> **Dataset excerpt**:

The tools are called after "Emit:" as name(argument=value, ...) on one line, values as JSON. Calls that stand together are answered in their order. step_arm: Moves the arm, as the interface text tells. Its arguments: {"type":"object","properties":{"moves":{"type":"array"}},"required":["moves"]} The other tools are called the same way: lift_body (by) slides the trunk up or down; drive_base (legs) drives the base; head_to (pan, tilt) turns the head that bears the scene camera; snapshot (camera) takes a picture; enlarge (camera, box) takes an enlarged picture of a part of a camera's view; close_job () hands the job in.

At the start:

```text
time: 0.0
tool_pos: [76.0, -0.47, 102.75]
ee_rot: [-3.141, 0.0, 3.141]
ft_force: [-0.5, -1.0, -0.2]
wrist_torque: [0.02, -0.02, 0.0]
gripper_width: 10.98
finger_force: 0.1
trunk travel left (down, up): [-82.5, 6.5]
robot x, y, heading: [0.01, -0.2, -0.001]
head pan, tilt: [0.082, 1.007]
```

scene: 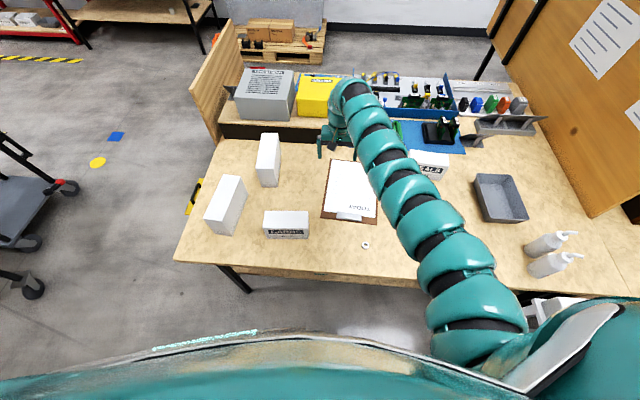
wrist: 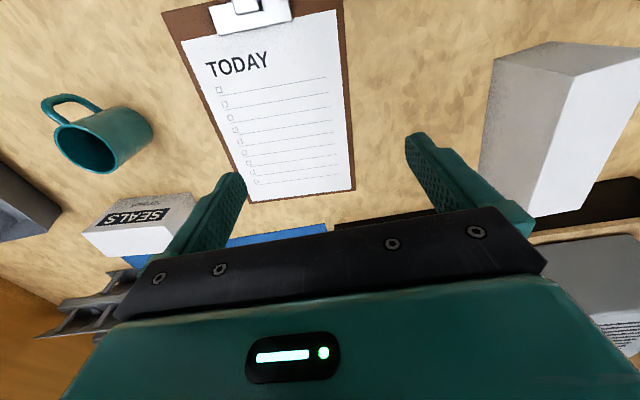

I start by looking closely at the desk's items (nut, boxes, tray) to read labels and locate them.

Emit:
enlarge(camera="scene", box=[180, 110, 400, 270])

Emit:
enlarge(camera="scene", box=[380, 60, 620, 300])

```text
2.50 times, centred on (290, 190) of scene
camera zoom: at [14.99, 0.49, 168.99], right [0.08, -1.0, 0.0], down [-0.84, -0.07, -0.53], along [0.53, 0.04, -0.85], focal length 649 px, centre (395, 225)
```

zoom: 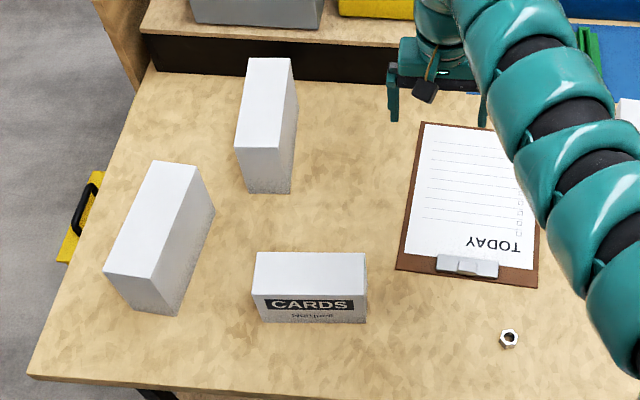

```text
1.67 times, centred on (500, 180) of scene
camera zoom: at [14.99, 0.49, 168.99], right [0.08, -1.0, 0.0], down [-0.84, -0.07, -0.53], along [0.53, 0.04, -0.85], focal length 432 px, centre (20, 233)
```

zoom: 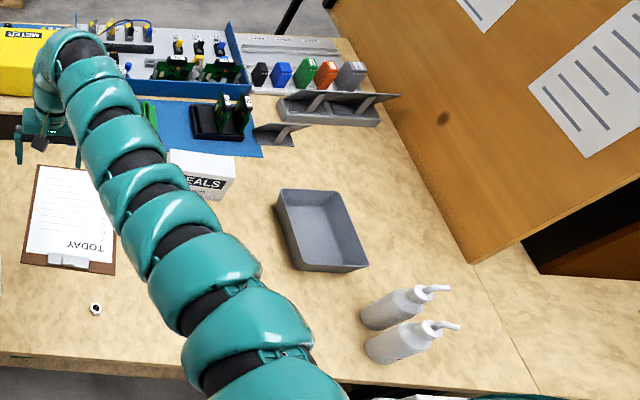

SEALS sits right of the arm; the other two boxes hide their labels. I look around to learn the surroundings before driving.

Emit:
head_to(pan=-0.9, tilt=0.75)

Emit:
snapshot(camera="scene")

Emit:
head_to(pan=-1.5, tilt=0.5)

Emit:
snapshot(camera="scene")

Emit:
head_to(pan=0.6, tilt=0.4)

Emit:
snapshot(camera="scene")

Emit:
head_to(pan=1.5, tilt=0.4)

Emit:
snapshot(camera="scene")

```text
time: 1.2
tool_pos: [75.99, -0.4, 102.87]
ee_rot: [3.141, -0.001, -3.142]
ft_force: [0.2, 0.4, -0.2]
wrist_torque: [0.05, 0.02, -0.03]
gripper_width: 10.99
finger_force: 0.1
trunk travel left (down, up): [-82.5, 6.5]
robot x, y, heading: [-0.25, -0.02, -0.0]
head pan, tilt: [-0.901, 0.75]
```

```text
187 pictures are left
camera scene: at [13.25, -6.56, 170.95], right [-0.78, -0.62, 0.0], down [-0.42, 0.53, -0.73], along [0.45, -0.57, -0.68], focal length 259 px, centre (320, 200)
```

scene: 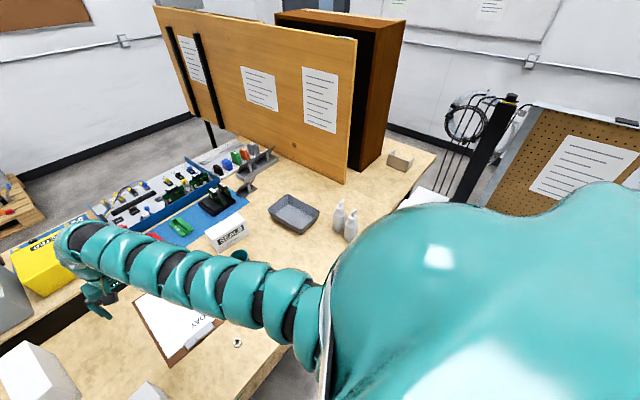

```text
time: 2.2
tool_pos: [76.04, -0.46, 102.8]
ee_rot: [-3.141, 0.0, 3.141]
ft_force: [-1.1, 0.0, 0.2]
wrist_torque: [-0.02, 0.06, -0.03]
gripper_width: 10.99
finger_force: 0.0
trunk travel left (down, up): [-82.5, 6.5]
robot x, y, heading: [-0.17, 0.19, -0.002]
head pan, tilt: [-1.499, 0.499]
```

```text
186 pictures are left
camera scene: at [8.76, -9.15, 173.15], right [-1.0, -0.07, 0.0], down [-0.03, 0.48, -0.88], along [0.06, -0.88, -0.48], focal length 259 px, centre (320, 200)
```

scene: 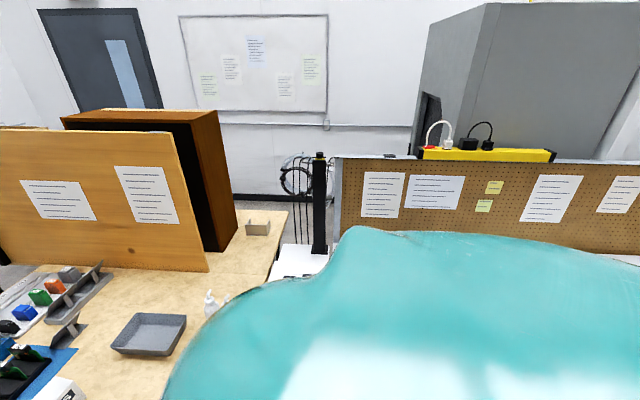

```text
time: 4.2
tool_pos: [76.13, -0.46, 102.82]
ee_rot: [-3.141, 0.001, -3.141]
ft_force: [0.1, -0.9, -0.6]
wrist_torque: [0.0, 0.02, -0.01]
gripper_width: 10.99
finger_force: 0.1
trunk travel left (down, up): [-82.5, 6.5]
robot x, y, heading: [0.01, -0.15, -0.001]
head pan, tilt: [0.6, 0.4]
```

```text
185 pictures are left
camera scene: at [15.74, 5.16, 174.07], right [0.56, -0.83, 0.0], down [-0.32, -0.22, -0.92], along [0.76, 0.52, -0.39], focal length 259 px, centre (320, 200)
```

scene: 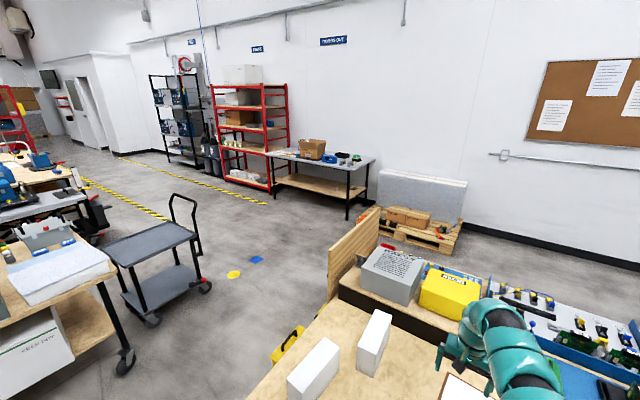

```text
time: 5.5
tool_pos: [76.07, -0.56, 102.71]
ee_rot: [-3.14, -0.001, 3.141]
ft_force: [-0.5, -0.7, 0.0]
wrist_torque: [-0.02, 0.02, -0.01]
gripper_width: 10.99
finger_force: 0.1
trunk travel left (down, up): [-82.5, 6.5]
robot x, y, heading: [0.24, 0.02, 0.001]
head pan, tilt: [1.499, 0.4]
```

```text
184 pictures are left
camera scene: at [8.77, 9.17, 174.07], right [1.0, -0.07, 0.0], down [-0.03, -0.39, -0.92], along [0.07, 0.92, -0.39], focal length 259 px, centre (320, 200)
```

> **Required task A**:
Cite the text provided exactly. Begin with "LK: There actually" and finish with "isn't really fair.".
> **Required task B**:
Please continue the text provided.

> **Text provided**:
I love that line because there’s something that edges up to self pity, but it's not that. It's almost, again, that determination to, like, do something. The way he reads it anyway, the way Eddie kind of intones it. It's a tone of self admonishment, you know, like in other words, there's something about him as you've written him, he never bogs down.

You're screenwriters. And I imagine that's a quality you need to have as screenwriters. So are you putting yourself into Rudy? 

LK: I actually believe we put ourselves in the every character where you write, which is crazy. You know, so many times people ask us –

SA: All the biopics are autobiographical.

LK: They are, and people say, why is that line in there as well? Like, because my grandmother died that week when that happened or something. But I actually think before he even said that I was going to answer, that we're now older dudes. That maybe if we had written this 16 years ago, that line wouldn't be in there.

But I think, we know too many guys that we started out in this industry together, who now unfortunately, you know, no longer are able to get movies made or that dream of being a big time director didn't happen for them. And it’s painful and it hurts. And it's not because they're not talented, not because they don't deserve it. It's just more that some things happen. 

And so for Rudy to say, “How’d my life gets so damn small?” Like, you know, I came out here to do something and I've got all this determination and I know I have the talent. I know there's no audience for me, but I've been stuck, you know. Definitely it was something we put it in there on purpose and Eddie made that line just beautiful. 

KT: Yeah. I also wanted to talk about the word “fuck.” 

LK: Ah.

SA: What do you mean? 

KT: Because you know, it's like rat-a-tat in the film. How much of that is in the script? 

LK: That’s a great question.

SA: We were trying to dole out the swearing,  right? And we would actually look at pages and go, “Oh wait, there's seven here. Let's try to knock it down to two or three.” But once you get on the set. And it's Rudy and Snoop and Mike Epps and Craig in there. Everyone's having fun. This was a fun movie to make. Then you get a little more swearing.

LK: Sometimes a lot more swearing.

KT: It starts to flow.

SA: And then the motherfuckers, and then you watch the movie and you go, there's four of them and the first 10 seconds, okay. I mean, when Eddie swears it just, it frees him up and then he's just so damn funny. And it's like, it's fine that he, you know, he had that run of family films, but Eddie Murphy is not being utilized in PG.

Eddie Murphy in R is where he can cut loose and be free. Larry got indignant yesterday. Because as a matter of pride, he went to some “fuck” website – 

LK: There actually is a Wikipedia page. It says “movies that say the word fuck.” 

SA: And we weren't at the top!

LK: No. “The Commitments” beat us. And I was like, what? 

SA: Larry got very sad and sulky.

And I was trying to explain to him that this the guy at the Wikipedia page needs to be corrected, or as you would say, admonished, because I don't think he's including “motherfucker.” So I think he's excluding motherfucker and only including fuck. Which if you're trying to rank “Dolomite Is My Name,” isn't really fair.

KT: Has anyone counted all of them?

SA: No, Kris, that's your job.

> **Task result A**:
LK: There actually is a Wikipedia page. It says “movies that say the word fuck.” 

SA: And we weren't at the top!

LK: No. “The Commitments” beat us. And I was like, what? 

SA: Larry got very sad and sulky.

And I was trying to explain to him that this the guy at the Wikipedia page needs to be corrected, or as you would say, admonished, because I don't think he's including “motherfucker.” So I think he's excluding motherfucker and only including fuck. Which if you're trying to rank “Dolomite Is My Name,” isn't really fair.

> **Task result B**:
KT: I think I'm going to do that. Yeah. I think someone needs to do that. 

LK: I mean, I've been saying it – like, we do panels and stuff like this. I have one set line, which is always, you know, “It's the sweetest movie ever made that says motherfucker 300 times.” I assume 300, I’ve been saying 300 so…

KT: I’ll get you an accurate number. 

SA: He's put the number 300 out there. I don’t know if it’s high or low.

KT: Well, you say it was a fun movie to make. I want to talk a little about the production. Were you guys present much?

SA: Yeah. I mean, before you're on any further, just like praise Craig Brewer, who is such a sweetheart, so talented. He brought such joy to the movie, brought such musicality to the movie.

KT: He was obviously vital. How did he surprise you as far as his vision?

SA: I mean, in terms of the, the director's vision, he definitely had us bring more music into the screenplay, which was so fitting because, you know, Rudy was basically a frustrated vaudevillian. You know, we have that line early on, you know, “Vaudeville's dead, I don't need an eight-in-one.”

And, you know, where Rudy could shake dance and Rudy could sing, Rudy could tell jokes, Rudy could read your mind, whatever you need. And so Craig really had an appreciation for all of that. And Craig has grown up in Memphis and is really entrenched in sort of like the, the blues bars and and the black music scene in Memphis.

And he knows that world, and he just really wanted to bring sort of the grit of that world. 

LK: We show our characters a great deal of affection. We love our characters, but sometimes we can be a little smart-assy about it. But Craig doubled down on the affection in a sense, like he really fell madly in love with these characters and gave them such dignity and gave them such heart.

SA: Especially Lady Reed. He loved Lady Reed.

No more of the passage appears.